Born in Norfolk, Va., and raised by a single mother, I felt a special responsibility to go to college but, at first, I failed at it – quite literally. But I turned my life around and see a pathway to success. Studying in London as a Frederick Douglass Global Fellow was instrumental in healing my wounds and making me whole again.
First enrolled as a college student at Liberty University in Lynchburg, Va., I left school my freshman year because it wasn’t a good fit for me.

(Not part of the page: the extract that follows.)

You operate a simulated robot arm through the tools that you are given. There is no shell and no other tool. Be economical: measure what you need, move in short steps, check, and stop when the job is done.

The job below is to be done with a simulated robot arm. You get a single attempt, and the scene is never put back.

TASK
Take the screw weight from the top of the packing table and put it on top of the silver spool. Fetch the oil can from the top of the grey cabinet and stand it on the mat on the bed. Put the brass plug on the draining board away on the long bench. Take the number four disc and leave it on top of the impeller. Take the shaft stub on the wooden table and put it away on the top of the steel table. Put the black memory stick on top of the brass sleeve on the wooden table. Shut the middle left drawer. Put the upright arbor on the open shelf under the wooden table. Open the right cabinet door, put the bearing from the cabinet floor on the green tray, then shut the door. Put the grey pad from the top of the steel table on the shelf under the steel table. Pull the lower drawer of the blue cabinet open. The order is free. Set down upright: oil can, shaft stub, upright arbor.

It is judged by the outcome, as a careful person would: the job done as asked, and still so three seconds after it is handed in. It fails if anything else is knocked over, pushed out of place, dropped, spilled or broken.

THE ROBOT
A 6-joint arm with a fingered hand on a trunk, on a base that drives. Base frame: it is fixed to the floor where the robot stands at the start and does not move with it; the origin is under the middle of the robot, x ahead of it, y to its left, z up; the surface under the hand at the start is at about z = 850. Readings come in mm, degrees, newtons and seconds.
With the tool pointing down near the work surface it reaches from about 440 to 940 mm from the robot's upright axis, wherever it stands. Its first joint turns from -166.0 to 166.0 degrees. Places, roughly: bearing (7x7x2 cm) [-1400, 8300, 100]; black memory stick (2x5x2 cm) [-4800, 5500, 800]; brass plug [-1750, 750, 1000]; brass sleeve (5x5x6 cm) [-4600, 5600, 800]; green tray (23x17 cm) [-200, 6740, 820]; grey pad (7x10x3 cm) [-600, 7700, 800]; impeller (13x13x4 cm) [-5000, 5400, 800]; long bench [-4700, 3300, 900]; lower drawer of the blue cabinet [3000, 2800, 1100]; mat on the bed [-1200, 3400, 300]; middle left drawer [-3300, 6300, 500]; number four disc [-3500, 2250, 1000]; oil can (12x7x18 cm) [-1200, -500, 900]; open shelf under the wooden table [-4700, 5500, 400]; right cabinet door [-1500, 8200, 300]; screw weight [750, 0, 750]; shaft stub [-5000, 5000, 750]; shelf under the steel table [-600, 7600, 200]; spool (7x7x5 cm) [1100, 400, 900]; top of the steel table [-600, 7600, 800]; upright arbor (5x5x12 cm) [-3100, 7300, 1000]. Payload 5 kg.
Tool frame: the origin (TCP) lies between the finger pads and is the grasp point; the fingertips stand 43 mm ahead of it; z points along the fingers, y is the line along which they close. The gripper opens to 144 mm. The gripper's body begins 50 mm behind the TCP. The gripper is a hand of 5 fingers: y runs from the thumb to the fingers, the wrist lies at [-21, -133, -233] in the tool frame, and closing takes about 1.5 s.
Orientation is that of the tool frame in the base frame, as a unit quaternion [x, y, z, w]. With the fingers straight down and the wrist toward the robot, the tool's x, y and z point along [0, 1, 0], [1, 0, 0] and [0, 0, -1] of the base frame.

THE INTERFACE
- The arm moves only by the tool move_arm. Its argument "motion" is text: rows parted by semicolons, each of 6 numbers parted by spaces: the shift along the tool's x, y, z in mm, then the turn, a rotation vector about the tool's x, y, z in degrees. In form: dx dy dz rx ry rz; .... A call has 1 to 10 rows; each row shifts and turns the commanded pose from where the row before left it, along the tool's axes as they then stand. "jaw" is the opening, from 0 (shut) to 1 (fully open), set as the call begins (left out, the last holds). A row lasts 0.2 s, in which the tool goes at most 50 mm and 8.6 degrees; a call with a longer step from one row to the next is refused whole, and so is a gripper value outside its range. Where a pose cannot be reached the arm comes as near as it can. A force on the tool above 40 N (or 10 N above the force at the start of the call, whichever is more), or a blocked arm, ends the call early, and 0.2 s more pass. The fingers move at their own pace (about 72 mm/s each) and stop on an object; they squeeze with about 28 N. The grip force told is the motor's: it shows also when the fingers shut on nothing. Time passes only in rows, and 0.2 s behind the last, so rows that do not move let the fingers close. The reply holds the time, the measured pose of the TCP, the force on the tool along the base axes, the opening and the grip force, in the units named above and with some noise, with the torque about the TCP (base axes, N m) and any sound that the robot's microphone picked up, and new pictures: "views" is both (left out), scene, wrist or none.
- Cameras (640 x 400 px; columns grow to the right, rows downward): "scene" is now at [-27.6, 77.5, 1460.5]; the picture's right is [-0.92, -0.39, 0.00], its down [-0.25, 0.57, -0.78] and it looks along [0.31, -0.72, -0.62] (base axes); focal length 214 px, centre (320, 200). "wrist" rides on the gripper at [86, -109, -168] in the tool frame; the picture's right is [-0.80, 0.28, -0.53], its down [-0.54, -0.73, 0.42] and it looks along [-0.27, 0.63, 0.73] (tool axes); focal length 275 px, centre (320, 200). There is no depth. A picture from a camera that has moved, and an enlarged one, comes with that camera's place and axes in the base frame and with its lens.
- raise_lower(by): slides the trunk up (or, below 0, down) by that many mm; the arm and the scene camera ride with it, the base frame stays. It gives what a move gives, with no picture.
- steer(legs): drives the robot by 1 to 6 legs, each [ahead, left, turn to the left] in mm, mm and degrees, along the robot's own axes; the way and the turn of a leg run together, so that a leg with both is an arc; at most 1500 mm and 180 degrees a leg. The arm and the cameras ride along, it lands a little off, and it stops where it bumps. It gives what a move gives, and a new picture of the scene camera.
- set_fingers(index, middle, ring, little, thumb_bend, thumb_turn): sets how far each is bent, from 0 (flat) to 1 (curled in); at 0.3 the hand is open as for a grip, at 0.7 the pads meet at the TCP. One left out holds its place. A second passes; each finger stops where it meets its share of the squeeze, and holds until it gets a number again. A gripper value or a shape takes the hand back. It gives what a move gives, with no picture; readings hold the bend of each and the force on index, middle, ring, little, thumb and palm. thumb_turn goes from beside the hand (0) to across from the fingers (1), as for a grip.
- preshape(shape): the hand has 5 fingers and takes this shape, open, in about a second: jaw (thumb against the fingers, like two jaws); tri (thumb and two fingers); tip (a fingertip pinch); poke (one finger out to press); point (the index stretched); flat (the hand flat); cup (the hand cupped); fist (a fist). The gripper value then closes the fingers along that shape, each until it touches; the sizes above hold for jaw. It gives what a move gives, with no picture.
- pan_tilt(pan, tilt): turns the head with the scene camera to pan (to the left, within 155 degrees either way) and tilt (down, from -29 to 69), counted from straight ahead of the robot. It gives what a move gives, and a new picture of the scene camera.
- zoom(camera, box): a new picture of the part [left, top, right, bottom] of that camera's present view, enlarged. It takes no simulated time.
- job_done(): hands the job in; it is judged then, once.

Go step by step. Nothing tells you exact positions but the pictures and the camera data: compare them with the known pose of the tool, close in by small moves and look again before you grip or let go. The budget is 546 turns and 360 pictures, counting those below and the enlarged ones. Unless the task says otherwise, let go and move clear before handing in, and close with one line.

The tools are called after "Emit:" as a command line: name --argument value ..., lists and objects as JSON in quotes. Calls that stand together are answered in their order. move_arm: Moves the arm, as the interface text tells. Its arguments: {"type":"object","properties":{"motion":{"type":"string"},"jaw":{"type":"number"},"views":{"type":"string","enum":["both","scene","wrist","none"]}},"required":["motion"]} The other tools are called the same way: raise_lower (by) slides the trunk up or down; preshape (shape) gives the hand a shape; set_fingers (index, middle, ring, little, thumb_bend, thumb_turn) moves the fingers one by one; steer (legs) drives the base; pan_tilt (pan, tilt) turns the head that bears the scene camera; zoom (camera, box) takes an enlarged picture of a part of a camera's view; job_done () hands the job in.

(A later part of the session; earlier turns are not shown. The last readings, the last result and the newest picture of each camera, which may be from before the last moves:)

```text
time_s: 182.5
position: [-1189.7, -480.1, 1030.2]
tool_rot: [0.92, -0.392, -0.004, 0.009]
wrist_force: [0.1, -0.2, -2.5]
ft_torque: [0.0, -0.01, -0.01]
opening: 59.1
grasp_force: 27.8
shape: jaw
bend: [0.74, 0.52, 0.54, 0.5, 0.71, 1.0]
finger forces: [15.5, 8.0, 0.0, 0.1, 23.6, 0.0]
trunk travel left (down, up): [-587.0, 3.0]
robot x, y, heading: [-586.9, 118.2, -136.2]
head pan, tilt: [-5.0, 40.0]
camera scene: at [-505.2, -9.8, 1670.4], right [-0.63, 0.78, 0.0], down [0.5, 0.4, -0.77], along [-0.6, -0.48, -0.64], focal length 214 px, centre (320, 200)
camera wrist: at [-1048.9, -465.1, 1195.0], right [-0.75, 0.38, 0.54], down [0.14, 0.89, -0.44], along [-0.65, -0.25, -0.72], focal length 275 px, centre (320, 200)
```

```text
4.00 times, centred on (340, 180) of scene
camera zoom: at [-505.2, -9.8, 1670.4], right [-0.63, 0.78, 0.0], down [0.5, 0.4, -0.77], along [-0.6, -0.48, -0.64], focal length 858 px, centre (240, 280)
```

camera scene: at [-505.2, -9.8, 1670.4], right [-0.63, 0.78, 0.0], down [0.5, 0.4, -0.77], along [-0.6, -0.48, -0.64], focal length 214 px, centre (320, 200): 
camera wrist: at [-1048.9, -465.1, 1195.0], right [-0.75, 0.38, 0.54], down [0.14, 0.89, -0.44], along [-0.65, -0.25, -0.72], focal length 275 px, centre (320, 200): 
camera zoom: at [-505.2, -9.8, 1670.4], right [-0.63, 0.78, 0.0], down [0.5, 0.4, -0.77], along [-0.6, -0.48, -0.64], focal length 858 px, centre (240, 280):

A year later, I transferred near home to a historically black college, Norfolk State University, but I abruptly left during my second semester when tragedy struck in a way that I could have never imagined.
In a scuffle on campus, one of my friends, Sean Williams, was tragically stabbed to death. Like me, Sean was a classically-trained vocalist. I was in such shock from his murder, I left school and didn’t even tell my teachers why.
I moved to Florida, where I fell in love and was blessed to have a son. I wanted to make a positive future for my son, but I really didn’t know how. I thought about it long and hard and decided I wanted to be a lawyer in arts and entertainment. I knew I needed to be in New York City. I knew I had to go back to school.
I got my transcripts. I put myself in a suit and put myself on a bus and, transcripts in hand, I went to the headquarters of City University of New York, CUNY.